Document passage -
>R. Measures wrote:
>>
>>
>>>GGLL wrote:
>>>>I've been following this nice discussion, and want to ask something
>>>>about Ian's post, ¿what's bad with running exciter at a lower level and
>>>>to have the amplifier "seriously under-driven"? (it seems to be not
>>>>only a lower power output matter).
>>>>My modest guess is something related with operating points due to
>>>>distortion considerations, is it?.
>>>>
>>>By "under-driven" I simply mean that you're not utilising the full power
>>>output capability of the amplifier.
>>>
>>>With a good tetrode amplifier - the right tube, the right power supply
>>>and the right operating conditions - you can obtain low distortion
>>>right up to the point of grid current, and even beyond that into class
>>>AB2 if the grid dissipation allows it.

Recorded information -
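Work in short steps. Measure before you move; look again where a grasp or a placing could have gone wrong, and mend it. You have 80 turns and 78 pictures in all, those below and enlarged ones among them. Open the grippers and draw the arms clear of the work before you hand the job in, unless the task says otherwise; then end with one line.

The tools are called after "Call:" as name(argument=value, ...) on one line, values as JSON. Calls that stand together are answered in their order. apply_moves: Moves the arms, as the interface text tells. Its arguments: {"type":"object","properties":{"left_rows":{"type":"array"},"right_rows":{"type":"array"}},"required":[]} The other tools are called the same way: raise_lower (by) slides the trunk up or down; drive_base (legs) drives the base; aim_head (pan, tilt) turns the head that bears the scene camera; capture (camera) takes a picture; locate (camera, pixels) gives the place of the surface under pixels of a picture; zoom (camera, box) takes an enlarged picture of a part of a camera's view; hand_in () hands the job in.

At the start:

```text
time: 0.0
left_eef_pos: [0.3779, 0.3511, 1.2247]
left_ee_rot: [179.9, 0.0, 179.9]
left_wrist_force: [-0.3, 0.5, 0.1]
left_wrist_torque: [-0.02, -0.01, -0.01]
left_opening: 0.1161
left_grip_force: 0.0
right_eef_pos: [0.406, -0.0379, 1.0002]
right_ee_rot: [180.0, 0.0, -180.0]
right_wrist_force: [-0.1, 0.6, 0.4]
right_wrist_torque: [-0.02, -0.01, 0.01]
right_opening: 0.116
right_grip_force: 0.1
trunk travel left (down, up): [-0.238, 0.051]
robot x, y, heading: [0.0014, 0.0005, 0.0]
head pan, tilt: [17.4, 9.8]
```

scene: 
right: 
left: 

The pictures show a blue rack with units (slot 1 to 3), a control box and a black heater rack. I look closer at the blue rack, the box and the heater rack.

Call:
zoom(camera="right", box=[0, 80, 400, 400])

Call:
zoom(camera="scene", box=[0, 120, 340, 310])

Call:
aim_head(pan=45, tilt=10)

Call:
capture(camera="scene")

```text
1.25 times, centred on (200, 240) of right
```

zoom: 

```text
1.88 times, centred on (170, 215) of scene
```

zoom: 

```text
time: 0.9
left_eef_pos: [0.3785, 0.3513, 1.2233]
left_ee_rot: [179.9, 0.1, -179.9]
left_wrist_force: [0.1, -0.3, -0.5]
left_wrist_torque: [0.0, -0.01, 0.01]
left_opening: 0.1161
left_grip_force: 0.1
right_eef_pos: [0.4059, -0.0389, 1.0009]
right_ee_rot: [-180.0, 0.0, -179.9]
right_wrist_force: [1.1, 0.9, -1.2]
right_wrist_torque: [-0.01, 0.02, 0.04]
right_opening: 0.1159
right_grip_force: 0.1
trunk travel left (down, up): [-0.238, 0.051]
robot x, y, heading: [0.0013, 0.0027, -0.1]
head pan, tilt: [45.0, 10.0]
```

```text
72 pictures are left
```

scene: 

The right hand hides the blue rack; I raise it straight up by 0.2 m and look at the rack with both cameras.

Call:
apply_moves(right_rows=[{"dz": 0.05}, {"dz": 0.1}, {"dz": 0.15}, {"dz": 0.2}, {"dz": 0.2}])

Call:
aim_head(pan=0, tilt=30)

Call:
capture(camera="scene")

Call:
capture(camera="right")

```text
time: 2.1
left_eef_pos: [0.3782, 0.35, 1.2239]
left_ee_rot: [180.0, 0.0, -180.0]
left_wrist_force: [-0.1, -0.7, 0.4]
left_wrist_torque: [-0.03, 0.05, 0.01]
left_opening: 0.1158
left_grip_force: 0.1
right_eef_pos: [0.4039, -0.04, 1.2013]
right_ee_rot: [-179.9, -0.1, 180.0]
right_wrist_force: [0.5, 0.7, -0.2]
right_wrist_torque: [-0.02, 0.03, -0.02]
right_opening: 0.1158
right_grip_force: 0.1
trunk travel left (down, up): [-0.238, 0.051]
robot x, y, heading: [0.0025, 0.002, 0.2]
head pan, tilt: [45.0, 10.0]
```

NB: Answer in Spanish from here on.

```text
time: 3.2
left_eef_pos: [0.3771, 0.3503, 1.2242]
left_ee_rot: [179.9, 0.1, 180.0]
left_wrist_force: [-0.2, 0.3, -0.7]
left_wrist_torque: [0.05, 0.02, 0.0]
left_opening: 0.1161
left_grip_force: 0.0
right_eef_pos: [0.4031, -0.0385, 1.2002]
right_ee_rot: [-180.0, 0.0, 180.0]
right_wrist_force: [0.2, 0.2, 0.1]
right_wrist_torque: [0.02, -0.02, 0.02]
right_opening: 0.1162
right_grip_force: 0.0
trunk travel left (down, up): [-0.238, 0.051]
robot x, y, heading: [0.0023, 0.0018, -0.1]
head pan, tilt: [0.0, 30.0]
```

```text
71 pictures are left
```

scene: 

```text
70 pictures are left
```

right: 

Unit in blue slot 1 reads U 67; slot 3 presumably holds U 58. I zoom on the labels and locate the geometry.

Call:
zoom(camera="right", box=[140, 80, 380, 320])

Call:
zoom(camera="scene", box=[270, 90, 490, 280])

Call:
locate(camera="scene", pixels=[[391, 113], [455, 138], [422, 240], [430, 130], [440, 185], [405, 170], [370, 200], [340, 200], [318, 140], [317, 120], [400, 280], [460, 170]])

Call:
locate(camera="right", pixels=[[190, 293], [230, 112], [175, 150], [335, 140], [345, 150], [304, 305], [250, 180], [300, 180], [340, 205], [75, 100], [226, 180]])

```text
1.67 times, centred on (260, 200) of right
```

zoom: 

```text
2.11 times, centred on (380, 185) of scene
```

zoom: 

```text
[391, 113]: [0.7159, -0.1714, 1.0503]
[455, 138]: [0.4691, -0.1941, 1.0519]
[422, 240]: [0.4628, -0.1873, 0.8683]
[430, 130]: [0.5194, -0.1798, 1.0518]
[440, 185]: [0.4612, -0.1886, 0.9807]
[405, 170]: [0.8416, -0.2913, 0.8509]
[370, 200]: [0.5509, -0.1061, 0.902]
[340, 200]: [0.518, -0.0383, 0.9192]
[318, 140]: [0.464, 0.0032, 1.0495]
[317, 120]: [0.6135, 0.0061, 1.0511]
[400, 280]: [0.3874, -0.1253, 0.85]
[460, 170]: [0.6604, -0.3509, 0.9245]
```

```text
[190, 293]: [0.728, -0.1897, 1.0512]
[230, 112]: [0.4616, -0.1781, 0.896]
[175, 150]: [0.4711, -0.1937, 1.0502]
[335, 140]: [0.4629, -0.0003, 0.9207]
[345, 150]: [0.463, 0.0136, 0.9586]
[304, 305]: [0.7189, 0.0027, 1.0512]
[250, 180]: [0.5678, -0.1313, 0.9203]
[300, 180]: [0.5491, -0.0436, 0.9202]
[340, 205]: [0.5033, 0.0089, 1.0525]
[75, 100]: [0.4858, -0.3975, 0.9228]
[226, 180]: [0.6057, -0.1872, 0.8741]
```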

Description of the task - Repeat the document passage word for word.

Exercise answer -
>R. Measures wrote:
>>
>>
>>>GGLL wrote:
>>>>I've been following this nice discussion, and want to ask something
>>>>about Ian's post, ¿what's bad with running exciter at a lower level and
>>>>to have the amplifier "seriously under-driven"? (it seems to be not
>>>>only a lower power output matter).
>>>>My modest guess is something related with operating points due to
>>>>distortion considerations, is it?.
>>>>
>>>By "under-driven" I simply mean that you're not utilising the full power
>>>output capability of the amplifier.
>>>
>>>With a good tetrode amplifier - the right tube, the right power supply
>>>and the right operating conditions - you can obtain low distortion
>>>right up to the point of grid current, and even beyond that into class
>>>AB2 if the grid dissipation allows it.